- WHAT THIS TASK INVOLVES -
For the entries below, how many lines include the word "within"? Give the figure and nothing more.

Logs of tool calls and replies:
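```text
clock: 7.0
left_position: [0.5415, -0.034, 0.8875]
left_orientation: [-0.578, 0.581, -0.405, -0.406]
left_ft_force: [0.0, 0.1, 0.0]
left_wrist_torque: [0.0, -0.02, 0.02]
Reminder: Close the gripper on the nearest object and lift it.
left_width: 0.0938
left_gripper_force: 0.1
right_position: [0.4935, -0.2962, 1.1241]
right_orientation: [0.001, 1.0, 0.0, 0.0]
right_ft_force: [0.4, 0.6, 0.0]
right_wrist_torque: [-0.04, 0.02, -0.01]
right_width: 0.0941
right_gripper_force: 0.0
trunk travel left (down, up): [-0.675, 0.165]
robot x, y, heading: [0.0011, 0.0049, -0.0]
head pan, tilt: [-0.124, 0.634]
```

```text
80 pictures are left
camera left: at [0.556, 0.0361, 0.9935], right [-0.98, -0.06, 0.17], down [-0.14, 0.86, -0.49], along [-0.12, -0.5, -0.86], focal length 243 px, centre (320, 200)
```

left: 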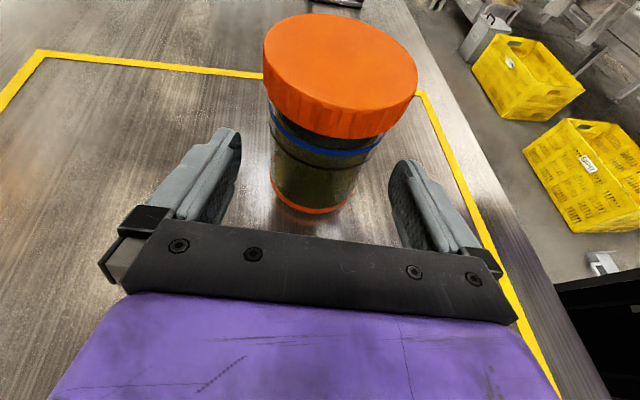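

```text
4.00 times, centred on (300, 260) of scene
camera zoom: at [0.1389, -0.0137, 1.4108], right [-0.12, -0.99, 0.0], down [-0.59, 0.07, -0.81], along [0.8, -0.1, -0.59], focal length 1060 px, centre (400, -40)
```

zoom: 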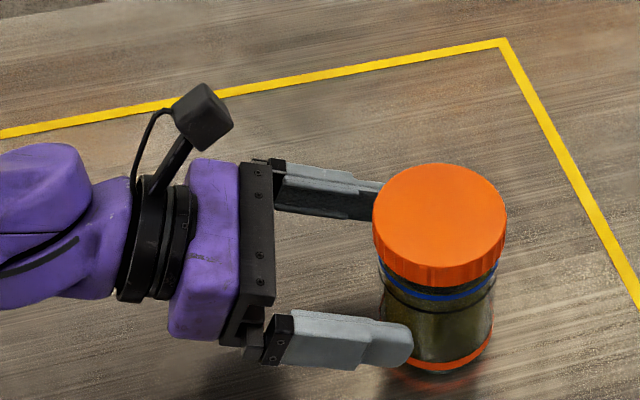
...
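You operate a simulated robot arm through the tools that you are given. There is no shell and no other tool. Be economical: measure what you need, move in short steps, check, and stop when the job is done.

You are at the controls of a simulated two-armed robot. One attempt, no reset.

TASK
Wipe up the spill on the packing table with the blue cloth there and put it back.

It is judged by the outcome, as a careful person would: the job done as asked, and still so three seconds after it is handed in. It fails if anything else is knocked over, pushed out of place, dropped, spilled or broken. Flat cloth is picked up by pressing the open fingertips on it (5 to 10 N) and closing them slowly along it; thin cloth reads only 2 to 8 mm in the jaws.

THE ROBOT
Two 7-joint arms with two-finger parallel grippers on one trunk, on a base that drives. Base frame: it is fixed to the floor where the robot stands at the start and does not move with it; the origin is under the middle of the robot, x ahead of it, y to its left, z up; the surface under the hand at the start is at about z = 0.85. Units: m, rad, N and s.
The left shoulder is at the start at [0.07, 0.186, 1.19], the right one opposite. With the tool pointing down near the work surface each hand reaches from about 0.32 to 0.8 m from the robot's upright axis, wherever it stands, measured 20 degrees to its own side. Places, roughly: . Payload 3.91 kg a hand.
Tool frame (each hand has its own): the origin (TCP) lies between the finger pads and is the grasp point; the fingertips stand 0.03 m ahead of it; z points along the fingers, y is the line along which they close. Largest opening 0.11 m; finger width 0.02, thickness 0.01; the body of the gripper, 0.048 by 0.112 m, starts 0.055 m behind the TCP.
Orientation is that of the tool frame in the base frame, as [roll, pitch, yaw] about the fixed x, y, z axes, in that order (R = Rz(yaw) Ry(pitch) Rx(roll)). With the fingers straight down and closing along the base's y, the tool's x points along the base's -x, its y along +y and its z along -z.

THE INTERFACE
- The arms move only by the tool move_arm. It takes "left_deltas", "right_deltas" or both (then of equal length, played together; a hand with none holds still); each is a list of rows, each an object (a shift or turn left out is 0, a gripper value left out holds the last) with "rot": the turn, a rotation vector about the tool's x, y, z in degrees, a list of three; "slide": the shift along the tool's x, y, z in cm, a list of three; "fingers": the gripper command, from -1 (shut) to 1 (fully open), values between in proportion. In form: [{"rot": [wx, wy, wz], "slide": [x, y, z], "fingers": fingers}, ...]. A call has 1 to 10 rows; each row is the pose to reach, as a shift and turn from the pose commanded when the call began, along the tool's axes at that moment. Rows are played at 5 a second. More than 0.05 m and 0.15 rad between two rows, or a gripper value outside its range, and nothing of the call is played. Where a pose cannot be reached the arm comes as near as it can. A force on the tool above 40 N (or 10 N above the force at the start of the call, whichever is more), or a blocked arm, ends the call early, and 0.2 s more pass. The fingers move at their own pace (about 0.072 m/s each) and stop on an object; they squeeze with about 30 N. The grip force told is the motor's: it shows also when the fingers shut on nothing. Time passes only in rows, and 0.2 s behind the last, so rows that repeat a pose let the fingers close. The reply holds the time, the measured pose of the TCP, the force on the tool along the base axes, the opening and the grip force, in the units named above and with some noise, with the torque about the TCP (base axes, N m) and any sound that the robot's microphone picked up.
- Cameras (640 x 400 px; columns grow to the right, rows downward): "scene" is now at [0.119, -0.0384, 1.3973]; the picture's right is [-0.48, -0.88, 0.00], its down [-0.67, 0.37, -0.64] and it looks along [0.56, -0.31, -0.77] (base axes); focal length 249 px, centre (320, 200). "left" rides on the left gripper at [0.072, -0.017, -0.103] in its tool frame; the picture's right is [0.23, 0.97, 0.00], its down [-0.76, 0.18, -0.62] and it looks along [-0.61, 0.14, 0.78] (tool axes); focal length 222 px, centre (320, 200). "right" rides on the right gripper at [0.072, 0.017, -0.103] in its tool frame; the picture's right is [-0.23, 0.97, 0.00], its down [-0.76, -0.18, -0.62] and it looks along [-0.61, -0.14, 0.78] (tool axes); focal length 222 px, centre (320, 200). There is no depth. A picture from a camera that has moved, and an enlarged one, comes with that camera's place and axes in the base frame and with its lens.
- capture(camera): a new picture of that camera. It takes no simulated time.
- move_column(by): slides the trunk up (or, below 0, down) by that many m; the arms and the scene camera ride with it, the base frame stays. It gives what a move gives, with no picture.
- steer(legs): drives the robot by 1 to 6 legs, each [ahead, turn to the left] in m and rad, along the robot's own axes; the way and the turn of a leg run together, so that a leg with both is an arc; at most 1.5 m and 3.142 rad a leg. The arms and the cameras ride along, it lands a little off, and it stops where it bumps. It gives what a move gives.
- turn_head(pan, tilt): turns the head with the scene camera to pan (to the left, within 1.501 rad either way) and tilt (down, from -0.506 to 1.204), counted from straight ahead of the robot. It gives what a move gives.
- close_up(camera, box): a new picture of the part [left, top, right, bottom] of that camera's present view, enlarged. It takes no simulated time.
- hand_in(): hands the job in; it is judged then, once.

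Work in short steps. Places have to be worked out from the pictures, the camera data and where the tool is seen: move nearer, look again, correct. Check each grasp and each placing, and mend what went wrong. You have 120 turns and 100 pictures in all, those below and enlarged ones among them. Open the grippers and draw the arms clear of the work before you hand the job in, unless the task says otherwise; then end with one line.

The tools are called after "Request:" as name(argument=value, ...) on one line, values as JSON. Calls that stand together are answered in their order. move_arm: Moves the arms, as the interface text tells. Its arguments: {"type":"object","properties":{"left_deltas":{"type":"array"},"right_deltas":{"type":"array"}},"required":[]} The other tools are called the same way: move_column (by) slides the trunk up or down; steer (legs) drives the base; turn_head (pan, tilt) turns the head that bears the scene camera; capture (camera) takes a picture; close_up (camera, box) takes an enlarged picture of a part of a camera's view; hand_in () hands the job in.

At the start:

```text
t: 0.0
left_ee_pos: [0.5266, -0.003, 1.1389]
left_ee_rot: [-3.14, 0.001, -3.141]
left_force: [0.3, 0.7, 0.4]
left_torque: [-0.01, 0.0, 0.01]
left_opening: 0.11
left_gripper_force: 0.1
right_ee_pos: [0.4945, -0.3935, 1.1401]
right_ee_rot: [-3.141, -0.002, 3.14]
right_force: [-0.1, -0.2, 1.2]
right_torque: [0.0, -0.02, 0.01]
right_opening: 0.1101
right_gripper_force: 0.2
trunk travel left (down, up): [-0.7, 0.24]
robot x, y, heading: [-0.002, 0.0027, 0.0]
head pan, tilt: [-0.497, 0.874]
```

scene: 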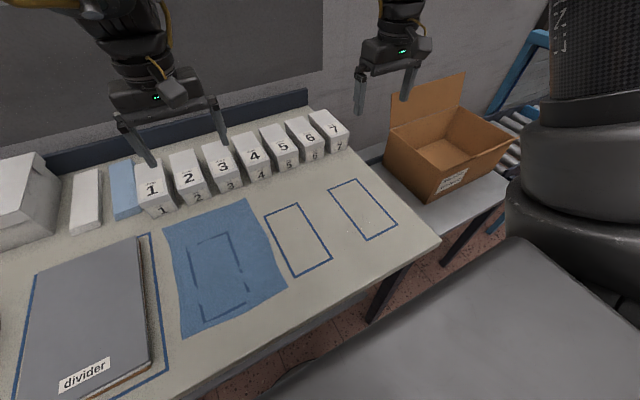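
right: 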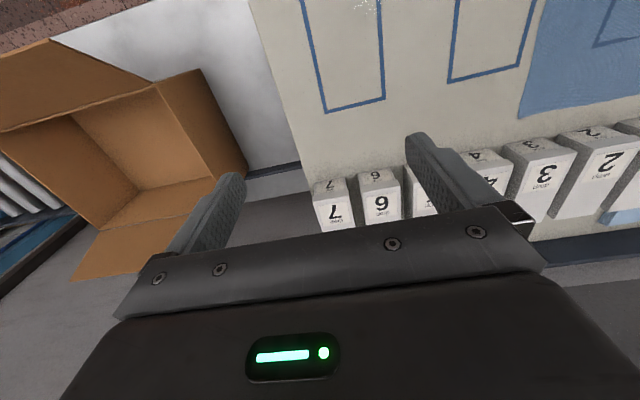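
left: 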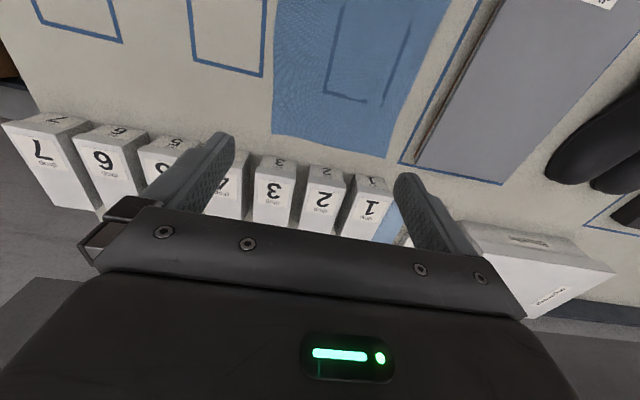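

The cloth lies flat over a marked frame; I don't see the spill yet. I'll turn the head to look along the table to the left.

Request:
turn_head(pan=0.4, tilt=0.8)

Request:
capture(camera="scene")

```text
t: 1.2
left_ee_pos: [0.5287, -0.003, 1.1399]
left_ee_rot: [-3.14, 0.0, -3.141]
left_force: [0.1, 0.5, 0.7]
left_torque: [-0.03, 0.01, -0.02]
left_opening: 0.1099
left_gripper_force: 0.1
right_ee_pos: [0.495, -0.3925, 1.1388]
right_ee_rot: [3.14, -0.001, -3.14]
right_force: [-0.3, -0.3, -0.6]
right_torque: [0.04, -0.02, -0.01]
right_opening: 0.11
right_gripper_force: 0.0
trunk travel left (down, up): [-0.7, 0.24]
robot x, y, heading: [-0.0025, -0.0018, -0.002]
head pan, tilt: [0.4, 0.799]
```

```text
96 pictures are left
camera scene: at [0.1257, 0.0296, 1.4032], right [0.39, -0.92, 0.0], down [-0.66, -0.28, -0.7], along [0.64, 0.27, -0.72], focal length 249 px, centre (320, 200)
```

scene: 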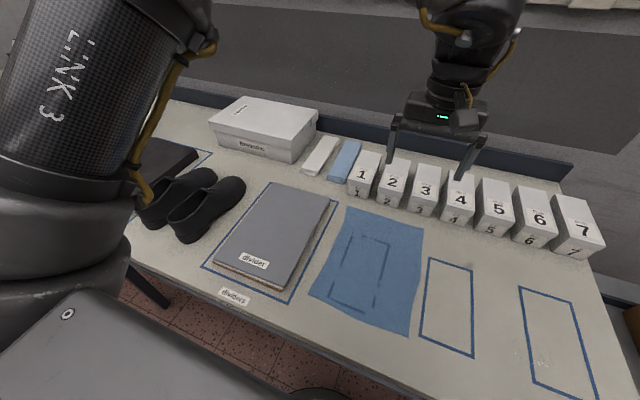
* * *
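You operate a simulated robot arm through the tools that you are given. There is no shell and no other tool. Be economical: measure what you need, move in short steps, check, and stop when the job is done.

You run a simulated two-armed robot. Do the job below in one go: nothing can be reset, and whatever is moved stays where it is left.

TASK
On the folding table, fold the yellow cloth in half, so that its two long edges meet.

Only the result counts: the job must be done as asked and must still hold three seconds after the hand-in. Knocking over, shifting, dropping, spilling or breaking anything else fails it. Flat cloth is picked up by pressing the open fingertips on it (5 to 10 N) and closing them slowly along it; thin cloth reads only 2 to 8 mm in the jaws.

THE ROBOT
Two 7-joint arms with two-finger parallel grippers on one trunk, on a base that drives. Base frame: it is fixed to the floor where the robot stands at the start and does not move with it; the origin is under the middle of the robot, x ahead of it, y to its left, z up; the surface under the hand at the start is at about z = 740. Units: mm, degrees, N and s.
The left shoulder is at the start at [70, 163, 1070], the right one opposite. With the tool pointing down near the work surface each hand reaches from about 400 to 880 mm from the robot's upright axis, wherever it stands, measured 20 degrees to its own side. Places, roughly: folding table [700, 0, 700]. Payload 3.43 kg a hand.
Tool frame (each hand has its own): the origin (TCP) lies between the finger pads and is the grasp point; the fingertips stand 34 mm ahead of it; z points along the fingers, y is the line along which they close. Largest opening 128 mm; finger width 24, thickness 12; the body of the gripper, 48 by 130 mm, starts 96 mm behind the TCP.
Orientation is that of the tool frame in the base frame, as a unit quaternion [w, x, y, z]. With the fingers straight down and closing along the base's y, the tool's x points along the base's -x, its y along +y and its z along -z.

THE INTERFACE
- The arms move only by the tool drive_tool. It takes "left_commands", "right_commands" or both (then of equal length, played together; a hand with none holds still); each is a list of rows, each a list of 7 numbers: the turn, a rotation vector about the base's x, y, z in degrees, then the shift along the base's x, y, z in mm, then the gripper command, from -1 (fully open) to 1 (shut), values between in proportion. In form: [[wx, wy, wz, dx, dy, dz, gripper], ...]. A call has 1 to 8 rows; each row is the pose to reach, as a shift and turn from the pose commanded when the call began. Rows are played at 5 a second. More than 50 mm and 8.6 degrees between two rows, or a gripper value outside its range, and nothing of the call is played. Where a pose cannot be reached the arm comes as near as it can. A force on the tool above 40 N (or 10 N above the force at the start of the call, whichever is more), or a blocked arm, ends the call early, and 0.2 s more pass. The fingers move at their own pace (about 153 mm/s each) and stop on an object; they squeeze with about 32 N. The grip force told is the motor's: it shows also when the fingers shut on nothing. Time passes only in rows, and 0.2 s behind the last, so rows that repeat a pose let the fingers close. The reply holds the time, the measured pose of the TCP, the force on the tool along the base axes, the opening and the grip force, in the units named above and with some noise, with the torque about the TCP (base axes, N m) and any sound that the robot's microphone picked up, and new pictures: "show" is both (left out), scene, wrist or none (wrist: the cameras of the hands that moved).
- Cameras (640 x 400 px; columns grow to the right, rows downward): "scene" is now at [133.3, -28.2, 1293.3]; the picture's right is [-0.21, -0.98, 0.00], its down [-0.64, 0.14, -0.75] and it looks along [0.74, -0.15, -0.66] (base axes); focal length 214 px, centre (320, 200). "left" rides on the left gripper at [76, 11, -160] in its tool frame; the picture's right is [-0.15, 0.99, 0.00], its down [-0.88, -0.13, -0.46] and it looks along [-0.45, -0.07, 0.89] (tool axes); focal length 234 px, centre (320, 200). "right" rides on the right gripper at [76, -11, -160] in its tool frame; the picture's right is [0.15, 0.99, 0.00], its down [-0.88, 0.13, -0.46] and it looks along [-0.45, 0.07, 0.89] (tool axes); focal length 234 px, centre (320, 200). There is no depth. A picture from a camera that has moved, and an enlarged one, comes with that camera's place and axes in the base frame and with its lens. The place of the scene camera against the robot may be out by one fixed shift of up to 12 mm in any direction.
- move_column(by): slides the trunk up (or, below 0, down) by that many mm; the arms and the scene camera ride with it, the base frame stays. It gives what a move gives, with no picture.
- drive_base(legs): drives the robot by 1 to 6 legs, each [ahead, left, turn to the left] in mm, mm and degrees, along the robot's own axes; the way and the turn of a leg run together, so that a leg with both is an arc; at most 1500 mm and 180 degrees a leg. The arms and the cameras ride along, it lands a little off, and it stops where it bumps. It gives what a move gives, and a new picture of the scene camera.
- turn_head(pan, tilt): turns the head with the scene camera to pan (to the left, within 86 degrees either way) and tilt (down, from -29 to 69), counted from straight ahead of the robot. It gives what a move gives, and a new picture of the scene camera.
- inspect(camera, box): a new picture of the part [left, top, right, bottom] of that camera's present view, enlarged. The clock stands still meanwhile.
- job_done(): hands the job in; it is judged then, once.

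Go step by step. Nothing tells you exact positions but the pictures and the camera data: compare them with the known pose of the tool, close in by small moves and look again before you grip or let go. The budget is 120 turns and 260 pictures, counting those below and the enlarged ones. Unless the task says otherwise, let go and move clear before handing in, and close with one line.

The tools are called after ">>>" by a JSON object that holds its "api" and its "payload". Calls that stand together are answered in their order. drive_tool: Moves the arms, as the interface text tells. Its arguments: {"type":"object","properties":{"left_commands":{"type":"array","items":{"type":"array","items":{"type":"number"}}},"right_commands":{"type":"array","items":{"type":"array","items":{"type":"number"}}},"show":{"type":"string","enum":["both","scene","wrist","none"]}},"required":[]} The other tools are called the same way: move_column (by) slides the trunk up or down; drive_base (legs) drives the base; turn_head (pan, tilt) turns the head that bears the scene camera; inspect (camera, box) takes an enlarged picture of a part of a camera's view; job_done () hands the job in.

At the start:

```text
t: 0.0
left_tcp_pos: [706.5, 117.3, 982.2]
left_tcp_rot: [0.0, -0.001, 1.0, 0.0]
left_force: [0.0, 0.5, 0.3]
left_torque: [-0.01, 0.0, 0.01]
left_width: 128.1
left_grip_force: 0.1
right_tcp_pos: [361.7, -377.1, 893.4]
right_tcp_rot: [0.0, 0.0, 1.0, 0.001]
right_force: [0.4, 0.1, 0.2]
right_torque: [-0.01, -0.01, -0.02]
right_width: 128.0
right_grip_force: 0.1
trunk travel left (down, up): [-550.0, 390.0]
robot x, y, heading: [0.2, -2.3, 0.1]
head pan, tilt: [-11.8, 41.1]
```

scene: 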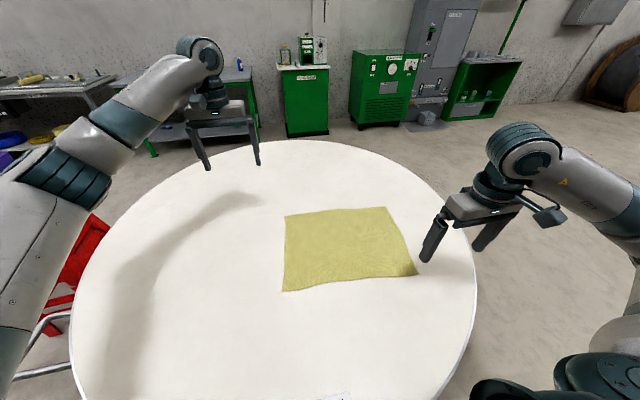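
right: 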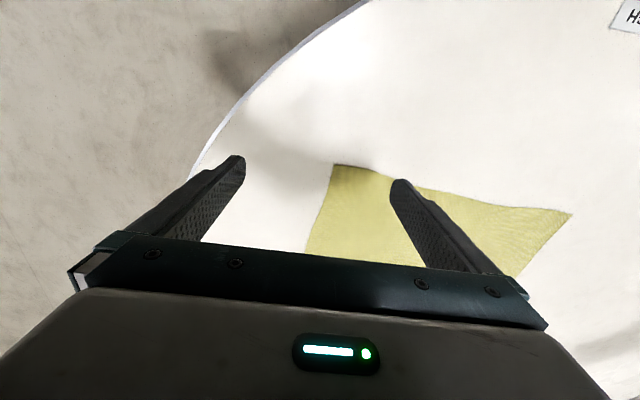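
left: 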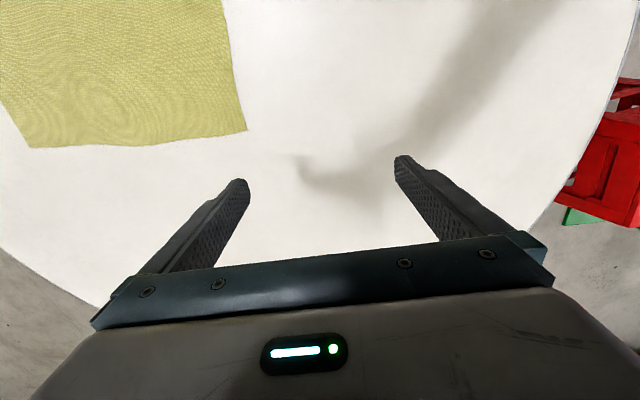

- COMPLETE ANSWER -
2